## Problem details
Output the records. Match them exactly. The answer is a JSON array that holds each line as a string and skips blank lines.
╭─ Record set
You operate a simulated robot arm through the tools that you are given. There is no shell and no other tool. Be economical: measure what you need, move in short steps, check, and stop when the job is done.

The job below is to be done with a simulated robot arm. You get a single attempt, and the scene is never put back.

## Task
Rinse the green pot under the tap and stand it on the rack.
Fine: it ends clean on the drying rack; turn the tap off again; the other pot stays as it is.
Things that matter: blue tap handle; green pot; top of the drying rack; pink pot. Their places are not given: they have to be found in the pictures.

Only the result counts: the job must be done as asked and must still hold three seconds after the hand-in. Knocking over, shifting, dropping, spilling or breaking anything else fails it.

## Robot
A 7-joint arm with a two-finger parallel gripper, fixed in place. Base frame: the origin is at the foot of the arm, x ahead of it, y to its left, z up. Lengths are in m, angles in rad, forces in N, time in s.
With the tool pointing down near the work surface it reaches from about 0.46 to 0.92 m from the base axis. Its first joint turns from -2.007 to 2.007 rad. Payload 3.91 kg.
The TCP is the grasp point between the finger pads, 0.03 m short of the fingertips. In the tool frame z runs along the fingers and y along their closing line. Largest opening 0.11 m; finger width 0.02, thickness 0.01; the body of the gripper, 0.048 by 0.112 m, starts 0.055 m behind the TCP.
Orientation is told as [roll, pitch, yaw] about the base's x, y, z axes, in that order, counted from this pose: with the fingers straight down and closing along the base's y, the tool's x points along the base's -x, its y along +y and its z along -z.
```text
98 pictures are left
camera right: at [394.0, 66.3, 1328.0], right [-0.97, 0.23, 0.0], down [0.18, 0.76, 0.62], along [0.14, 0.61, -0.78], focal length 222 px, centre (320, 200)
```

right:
╰─
## Full solution
[
  "You operate a simulated robot arm through the tools that you are given. There is no shell and no other tool. Be economical: measure what you need, move in short steps, check, and stop when the job is done.",
  "The job below is to be done with a simulated robot arm. You get a single attempt, and the scene is never put back.",
  "## Task",
  "Rinse the green pot under the tap and stand it on the rack.",
  "Fine: it ends clean on the drying rack; turn the tap off again; the other pot stays as it is.",
  "Things that matter: blue tap handle; green pot; top of the drying rack; pink pot. Their places are not given: they have to be found in the pictures.",
  "Only the result counts: the job must be done as asked and must still hold three seconds after the hand-in. Knocking over, shifting, dropping, spilling or breaking anything else fails it.",
  "## Robot",
  "A 7-joint arm with a two-finger parallel gripper, fixed in place. Base frame: the origin is at the foot of the arm, x ahead of it, y to its left, z up. Lengths are in m, angles in rad, forces in N, time in s.",
  "With the tool pointing down near the work surface it reaches from about 0.46 to 0.92 m from the base axis. Its first joint turns from -2.007 to 2.007 rad. Payload 3.91 kg.",
  "The TCP is the grasp point between the finger pads, 0.03 m short of the fingertips. In the tool frame z runs along the fingers and y along their closing line. Largest opening 0.11 m; finger width 0.02, thickness 0.01; the body of the gripper, 0.048 by 0.112 m, starts 0.055 m behind the TCP.",
  "Orientation is told as [roll, pitch, yaw] about the base's x, y, z axes, in that order, counted from this pose: with the fingers straight down and closing along the base's y, the tool's x points along the base's -x, its y along +y and its z along -z.",
  "```text",
  "98 pictures are left",
  "camera right: at [394.0, 66.3, 1328.0], right [-0.97, 0.23, 0.0], down [0.18, 0.76, 0.62], along [0.14, 0.61, -0.78], focal length 222 px, centre (320, 200)",
  "```",
  "right:"
]